WASHINGTON – The Department of Homeland Security was “not fully prepared to implement” the Trump administration’s “zero tolerance” policy of separating children from their parents, at the southern border, according to an Inspector General report obtained by the Chicago Sun-Times.

The IG also said in the report about to be released on Tuesday that the DHS also “struggled to identify, track and reunify families separated under the zero tolerance policy “due to limitations with its information technology systems.”

DHS also provides “inconsistent” information to parents who arrived in the U.S. during Trump’s controversial immigration crackdown – either as illegal immigrants or asylum seekers – “which resulted in some parents not understanding that they would be separated from their children” and not be able to communicate with them, the report said.

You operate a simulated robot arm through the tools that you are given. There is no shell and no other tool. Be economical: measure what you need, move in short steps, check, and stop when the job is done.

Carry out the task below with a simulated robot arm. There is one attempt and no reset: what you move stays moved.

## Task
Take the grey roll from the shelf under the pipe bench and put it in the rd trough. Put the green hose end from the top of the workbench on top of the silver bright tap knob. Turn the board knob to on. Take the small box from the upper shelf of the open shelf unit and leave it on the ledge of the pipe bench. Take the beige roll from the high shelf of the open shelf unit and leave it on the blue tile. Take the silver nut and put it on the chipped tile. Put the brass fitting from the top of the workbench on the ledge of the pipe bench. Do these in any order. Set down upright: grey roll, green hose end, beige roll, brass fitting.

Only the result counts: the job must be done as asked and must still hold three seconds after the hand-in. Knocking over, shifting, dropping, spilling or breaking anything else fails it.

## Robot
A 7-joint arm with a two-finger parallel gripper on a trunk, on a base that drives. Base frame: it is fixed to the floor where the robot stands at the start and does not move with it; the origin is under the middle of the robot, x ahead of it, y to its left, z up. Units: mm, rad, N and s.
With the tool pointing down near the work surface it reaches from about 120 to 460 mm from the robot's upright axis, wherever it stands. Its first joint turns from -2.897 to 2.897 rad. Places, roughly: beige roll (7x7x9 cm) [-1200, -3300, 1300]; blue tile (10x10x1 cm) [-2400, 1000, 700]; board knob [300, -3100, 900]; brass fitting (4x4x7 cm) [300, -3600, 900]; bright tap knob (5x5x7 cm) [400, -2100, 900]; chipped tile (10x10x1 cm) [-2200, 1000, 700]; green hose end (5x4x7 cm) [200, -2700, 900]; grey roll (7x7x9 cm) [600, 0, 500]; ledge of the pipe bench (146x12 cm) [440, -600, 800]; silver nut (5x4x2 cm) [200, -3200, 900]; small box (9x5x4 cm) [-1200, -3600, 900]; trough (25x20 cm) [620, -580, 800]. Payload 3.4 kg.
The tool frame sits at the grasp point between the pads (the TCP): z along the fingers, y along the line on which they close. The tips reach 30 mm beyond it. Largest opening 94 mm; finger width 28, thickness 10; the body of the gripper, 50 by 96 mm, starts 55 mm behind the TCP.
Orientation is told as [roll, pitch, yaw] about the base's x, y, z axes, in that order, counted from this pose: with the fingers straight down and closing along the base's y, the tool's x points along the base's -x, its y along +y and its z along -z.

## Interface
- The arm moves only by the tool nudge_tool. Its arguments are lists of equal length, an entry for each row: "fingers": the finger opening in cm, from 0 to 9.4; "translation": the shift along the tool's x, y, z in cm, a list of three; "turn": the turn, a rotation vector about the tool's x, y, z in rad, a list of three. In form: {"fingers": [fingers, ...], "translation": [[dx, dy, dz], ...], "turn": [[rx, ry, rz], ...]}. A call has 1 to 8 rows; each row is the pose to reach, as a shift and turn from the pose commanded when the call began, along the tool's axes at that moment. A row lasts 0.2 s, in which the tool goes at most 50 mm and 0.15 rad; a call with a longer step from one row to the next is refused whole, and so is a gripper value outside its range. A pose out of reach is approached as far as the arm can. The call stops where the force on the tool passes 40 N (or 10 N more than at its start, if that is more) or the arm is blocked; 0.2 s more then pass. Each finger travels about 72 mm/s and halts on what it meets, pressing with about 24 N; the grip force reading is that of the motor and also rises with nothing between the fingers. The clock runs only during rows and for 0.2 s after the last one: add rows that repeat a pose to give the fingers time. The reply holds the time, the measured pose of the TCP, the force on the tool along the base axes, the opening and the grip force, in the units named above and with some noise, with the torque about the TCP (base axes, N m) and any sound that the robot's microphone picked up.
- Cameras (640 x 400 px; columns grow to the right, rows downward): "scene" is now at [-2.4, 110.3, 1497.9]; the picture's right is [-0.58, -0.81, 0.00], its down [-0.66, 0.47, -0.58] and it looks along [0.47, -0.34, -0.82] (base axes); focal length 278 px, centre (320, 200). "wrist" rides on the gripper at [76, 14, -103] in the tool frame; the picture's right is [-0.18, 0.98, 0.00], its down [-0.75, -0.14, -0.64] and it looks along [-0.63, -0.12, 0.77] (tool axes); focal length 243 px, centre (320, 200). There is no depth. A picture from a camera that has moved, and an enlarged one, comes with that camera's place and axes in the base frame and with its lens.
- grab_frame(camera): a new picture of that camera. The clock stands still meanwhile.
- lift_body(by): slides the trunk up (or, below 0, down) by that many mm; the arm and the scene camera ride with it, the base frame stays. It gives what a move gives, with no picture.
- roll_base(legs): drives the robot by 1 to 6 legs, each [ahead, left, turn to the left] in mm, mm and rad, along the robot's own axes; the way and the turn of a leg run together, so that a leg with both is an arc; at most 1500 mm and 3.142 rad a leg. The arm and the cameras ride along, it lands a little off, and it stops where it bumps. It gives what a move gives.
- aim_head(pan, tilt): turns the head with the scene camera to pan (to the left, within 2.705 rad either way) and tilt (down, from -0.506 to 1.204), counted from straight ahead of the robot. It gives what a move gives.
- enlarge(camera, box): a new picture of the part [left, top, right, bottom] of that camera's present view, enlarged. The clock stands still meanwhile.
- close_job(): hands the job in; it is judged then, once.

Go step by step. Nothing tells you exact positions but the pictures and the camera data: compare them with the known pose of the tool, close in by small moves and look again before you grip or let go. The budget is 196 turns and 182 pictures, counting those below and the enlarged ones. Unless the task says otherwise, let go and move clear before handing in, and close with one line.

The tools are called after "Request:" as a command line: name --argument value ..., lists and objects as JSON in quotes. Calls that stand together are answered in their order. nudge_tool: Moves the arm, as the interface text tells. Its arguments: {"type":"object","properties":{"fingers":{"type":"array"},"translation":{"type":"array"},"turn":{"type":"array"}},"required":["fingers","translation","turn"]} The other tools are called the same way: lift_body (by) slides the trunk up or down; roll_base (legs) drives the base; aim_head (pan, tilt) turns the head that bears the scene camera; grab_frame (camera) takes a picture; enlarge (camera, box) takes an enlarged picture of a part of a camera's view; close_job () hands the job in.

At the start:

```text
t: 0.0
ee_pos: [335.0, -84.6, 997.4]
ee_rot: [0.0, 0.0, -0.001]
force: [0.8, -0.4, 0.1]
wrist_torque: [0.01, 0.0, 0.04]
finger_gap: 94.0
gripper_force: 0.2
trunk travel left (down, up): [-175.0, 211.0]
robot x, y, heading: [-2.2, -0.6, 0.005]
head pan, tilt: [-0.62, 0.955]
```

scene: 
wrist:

On April 8, President Donald Trump ordered DHS and several other agencies, including the U.S. Immigration and Customs Enforcement, known as ICE, to start detaining suspected illegal immigrants rather than release them while their cases are pending.

In early May, DHS determined that minor children would be separated from their parents under the zero tolerance policy, transferred from DHS custody to the Department of Health and Human Services.

Lack of adequate “reliable” data on family separations was a problem, the IG report found. The IG review focused on facilities in Texas.

DHS officials said in a response to the report that it “provides no mention of the Department’s significant accomplishments to reunify families.”